Rožanić ist überzeugt, dass Weine, die sich in Bezug auf Körper, Tannin, Alkohol und Säure im Gleichgewicht befinden, keinen Schwefel benötigen, um jahrelang zu halten. Schon lange vertraut der Mann seiner Intuition mehr als allen Schulbüchern. Vor ein paar Jahren hat er in einem Fass Rotwein einen Anflug von Brettanomyces festgestellt. Doch nach wiederholtem Degustieren kam er zum Schluss, dass es sich um einen milden Brett-Typ handelte, der sich nicht in Pferdestall-Komponenten zu erkennen gab, sondern mit durchaus interessanten Gewürz-, Leder- und Specknoten. Rožanić separierte das entsprechende Fass, baute den Wein weiter aus und verwendete ihn schliesslich für eine rote Cuvée, die von der Fachpresse hoch gelobt wurde. «Es geht mir keinesfalls darum, Fehler zu initiieren. Aber genauso bin ich überzeugt, dass perfekt vinifizierte Weine selten grosse Weine sind», sagt der istrische Querdenker.
Weine des Winzers
Roxanich, Malvazija Antica 2008, Istrien (KR)

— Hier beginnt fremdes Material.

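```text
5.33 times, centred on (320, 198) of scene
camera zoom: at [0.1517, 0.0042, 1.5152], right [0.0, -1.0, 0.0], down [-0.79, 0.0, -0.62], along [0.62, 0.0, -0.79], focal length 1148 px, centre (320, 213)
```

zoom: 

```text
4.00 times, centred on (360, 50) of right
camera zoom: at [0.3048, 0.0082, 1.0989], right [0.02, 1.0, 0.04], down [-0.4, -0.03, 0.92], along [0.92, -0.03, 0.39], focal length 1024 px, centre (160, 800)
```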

Malvazija (Malvasia-Varietät) | 2014 bis 2025
83-tägige Maischenstandzeit und jahrelanger Ausbau im grossen Fass sind die Basis für einen Malvasia Istriana von höchster Komplexität.
Mariage: Luftgetrockneter Schinken, Risotto oder Pasta mit Trüffeln, gereifter Hartkäse, aber auch Sushi
Roxanich, Teran Re 2007, Istrien (KR)
Istrischer Teran (80%) und Refosco (20%) | 2014 bis 2018
Eine Edelversion des traditionell rustikalen istrischen Teran. Anhänger eines geradlinigen Pinot Noir werden an diesem Cru viel Freude haben.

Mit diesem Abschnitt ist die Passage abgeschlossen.